#### PROVIDED TEXT

By Renaud Anjoran in 'Quality Inspection Blog'
Every time I read an article about rising Chinese labor costs, it seems there are only two solutions: moving to inland provinces or automating production. I do not really buy into these proposals, and I want to focus on the myth of automation.
Automating a process allows a reduction of headcount (lots of operators are replaced by a few technicians who set up the machines) and an acceleration of cycles. But there several drawbacks.
First, it is a large upfront investment. Does it make sense to make 200,000RMB molds rather than 20,000 RMB ones, when every customer insists on making his own designs and on renewing them every year? No, except for very large and predictable volumes.
Second, automating a poor production system does not make it better. It improves some efficiency measures (e.g. direct labor cost), but it does not address the most important opportunity for savings–the optimization of the whole system.

#### DATA BLOCK

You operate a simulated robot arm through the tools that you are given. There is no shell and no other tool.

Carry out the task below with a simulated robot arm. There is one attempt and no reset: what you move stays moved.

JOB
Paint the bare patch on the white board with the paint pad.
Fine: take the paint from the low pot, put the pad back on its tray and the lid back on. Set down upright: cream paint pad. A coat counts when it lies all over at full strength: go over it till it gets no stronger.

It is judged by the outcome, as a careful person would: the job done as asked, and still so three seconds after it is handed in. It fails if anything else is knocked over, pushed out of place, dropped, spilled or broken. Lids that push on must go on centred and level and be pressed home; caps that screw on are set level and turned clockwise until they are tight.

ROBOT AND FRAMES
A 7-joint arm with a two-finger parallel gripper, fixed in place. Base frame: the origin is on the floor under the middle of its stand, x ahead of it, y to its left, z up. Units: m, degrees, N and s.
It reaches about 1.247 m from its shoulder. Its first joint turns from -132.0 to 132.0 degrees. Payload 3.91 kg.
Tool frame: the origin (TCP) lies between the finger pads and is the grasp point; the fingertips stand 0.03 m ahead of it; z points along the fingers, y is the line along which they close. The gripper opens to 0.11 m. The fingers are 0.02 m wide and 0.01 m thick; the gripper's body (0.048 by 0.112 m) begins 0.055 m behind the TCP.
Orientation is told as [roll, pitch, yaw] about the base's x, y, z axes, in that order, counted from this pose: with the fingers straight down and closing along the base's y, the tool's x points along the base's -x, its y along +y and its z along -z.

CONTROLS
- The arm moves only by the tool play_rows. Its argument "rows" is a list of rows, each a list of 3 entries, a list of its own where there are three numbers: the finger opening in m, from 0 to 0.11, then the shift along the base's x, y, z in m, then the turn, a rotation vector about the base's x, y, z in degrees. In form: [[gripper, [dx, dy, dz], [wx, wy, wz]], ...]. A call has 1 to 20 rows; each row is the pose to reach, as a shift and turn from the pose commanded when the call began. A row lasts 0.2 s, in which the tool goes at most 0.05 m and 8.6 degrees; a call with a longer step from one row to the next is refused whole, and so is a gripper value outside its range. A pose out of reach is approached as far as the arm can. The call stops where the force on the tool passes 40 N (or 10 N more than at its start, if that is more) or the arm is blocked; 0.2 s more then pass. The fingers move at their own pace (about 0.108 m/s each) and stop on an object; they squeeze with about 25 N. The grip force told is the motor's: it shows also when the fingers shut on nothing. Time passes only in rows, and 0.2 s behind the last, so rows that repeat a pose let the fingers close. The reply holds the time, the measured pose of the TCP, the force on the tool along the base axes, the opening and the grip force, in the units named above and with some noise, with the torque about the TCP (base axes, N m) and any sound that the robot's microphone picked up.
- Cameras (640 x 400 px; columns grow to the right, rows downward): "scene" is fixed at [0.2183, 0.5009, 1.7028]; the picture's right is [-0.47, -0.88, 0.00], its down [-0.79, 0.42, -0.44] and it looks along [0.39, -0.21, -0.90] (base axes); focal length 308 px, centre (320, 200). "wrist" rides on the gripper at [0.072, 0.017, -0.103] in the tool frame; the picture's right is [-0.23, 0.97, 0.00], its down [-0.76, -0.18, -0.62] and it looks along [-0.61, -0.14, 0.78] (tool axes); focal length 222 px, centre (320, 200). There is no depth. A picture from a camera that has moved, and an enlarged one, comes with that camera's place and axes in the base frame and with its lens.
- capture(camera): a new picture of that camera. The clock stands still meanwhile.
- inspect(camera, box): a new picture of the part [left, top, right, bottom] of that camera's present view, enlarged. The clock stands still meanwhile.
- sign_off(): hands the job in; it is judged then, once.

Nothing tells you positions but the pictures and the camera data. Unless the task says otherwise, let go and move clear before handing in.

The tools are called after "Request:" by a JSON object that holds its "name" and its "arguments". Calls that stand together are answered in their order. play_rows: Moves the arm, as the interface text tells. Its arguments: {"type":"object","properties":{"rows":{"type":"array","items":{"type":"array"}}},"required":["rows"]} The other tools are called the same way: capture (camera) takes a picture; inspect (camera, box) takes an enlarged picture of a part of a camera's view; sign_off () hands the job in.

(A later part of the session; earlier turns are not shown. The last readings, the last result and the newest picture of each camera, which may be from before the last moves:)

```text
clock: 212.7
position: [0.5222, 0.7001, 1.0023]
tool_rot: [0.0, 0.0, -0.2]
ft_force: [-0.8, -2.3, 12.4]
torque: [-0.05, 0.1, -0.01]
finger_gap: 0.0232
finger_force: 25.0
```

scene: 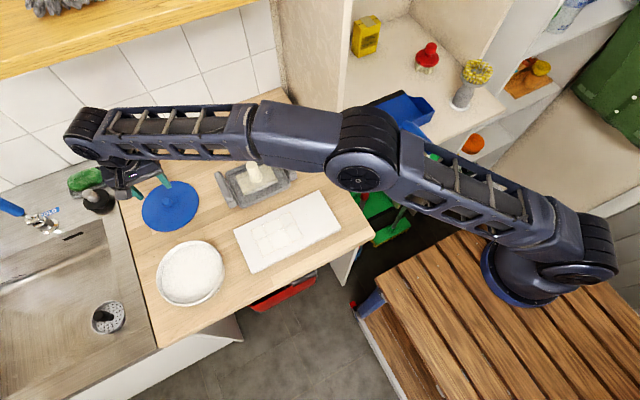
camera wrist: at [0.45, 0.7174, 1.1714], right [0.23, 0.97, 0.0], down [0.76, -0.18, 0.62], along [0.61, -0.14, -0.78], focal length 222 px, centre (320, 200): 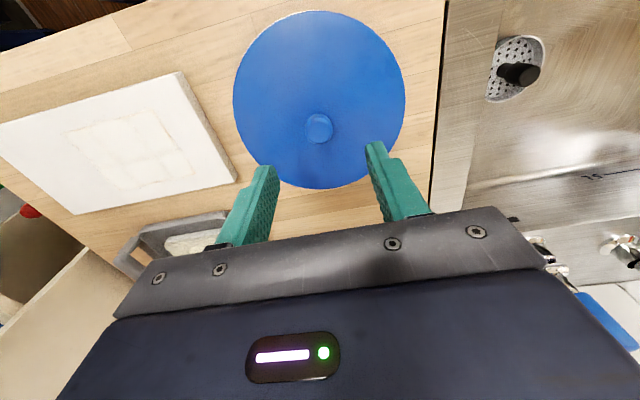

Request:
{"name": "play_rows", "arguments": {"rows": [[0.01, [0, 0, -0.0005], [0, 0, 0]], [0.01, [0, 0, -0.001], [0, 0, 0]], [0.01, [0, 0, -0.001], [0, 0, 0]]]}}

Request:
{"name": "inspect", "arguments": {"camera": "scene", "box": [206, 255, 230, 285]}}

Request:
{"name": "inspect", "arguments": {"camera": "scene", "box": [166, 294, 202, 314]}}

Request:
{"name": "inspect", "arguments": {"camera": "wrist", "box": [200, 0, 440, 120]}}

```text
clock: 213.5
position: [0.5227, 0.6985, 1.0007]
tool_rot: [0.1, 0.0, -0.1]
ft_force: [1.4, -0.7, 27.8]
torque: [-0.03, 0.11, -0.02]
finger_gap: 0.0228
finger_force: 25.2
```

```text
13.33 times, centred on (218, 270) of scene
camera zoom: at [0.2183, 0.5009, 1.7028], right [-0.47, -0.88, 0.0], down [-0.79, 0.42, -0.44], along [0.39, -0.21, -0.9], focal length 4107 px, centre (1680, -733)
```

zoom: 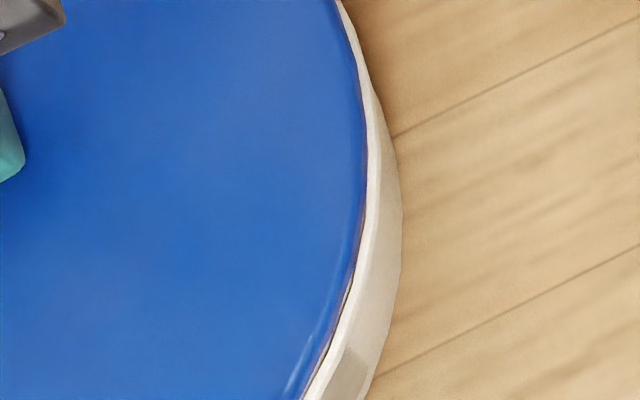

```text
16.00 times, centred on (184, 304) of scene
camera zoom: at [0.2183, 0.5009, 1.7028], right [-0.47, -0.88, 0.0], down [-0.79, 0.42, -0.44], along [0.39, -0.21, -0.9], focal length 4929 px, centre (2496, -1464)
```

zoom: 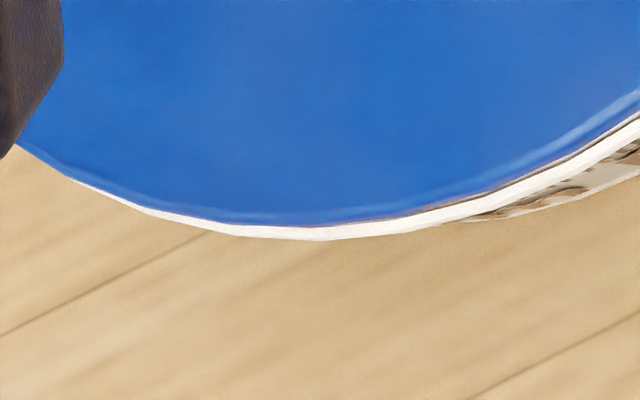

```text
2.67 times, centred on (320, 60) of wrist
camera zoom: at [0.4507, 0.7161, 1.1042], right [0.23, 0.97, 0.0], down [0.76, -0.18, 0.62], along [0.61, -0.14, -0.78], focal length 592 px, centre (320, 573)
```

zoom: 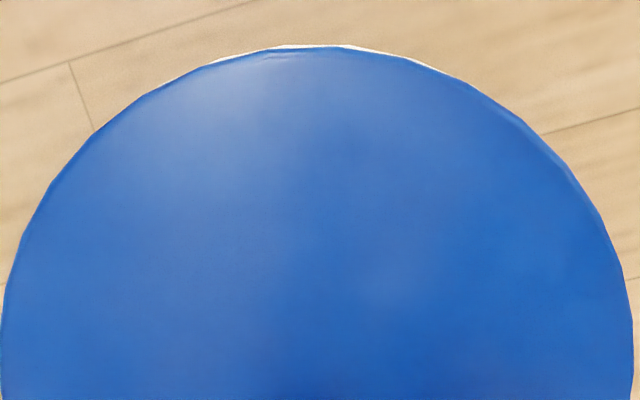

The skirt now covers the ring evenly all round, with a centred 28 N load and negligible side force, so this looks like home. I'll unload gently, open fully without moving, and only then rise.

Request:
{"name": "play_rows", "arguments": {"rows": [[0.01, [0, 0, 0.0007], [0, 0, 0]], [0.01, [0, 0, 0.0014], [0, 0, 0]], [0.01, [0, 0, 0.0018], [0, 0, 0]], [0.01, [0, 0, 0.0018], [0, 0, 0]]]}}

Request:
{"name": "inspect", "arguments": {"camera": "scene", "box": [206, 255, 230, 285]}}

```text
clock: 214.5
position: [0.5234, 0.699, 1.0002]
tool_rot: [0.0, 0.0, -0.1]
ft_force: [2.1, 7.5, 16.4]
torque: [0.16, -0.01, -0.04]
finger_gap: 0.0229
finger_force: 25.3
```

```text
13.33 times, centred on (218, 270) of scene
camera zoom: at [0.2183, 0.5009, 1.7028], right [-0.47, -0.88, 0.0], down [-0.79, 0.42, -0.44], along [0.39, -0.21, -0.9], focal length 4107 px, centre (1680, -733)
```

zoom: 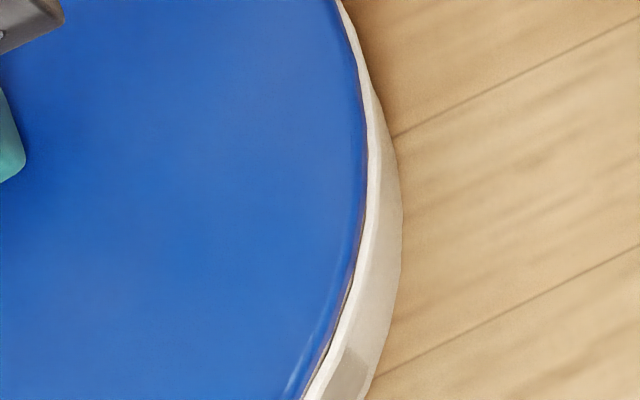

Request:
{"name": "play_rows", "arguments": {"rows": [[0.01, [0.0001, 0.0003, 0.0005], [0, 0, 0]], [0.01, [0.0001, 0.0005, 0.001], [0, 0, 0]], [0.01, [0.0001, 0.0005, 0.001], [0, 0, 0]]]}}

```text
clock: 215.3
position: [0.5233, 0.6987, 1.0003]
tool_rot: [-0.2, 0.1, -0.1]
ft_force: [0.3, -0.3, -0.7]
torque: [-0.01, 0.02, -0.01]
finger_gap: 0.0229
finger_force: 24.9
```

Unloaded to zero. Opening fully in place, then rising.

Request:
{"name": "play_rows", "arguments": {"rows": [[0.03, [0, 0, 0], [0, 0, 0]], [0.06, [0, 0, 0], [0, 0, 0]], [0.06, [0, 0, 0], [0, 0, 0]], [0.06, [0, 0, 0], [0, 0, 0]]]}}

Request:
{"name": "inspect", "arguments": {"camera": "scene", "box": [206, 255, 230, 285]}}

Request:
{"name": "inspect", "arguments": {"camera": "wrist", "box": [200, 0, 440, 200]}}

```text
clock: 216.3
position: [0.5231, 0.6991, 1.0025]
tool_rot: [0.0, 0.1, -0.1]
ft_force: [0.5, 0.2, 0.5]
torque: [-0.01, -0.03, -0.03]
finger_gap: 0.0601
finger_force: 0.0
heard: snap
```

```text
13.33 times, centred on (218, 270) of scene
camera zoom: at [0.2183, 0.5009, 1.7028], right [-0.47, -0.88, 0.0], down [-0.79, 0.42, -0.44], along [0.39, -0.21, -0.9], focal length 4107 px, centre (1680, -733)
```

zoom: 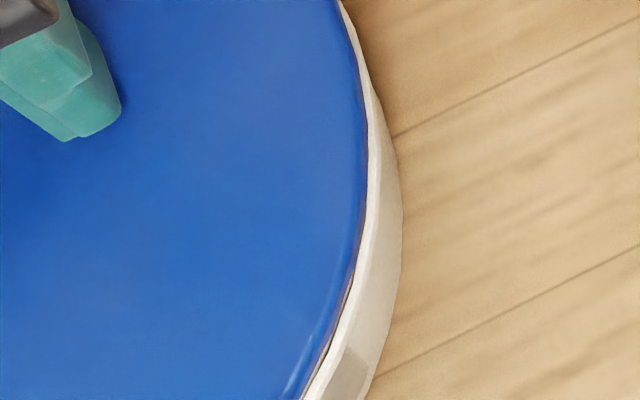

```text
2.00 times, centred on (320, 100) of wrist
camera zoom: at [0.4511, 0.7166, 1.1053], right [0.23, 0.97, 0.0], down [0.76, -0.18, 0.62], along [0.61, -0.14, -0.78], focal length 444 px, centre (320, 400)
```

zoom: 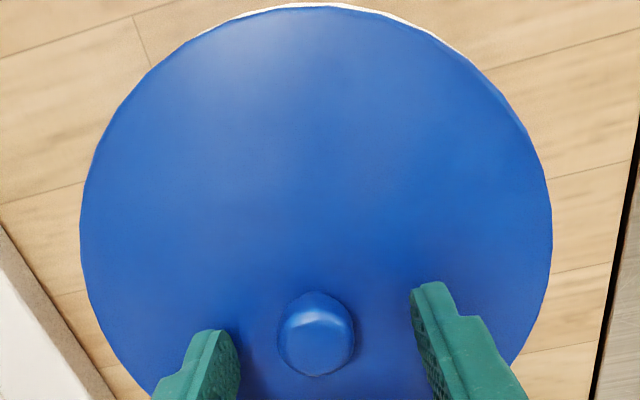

#### DIRECTIVES
A: What does the provided text say from "First, it is" through "the whole system."? Give the exact wording.
B: Supply the part of the provided text that comes after its last sentence.

#### THE ANSWERS
A:
First, it is a large upfront investment. Does it make sense to make 200,000RMB molds rather than 20,000 RMB ones, when every customer insists on making his own designs and on renewing them every year? No, except for very large and predictable volumes.
Second, automating a poor production system does not make it better. It improves some efficiency measures (e.g. direct labor cost), but it does not address the most important opportunity for savings–the optimization of the whole system.

B:
This second argument is backed up in a VERY interesting article on Evolving excellence that describes the most profitable Toyota factory:
There was not a computer visible on the floor. Anywhere. A large electronic sign that showed the status of each line, but everything else was manual. Individual parts bins were manual kanbans (but with bar codes so the paper cards themselves didn’t transfer). When empty they were replenished by guys driving trains of carts up and down the aisles between the lines. As a bin of parts was emptied, another was put in its place. For thousands of bins, parts ranging in size from washers all the way up to engines and doors, across acres of factory floor.
Toyota automates only what is dangerous (welding) or too heavy for humans. Everything else is done by humans… because humans can create ideas for improvement. And that ongoing improvement is one of the truly impressive aspects of this operation.
From my observations, 99%+ of Chinese factories can easily shave 10% of their costs, simply by applying some good manufacturing common sense / best practices. No need to invest millions in new toys.
What do you think?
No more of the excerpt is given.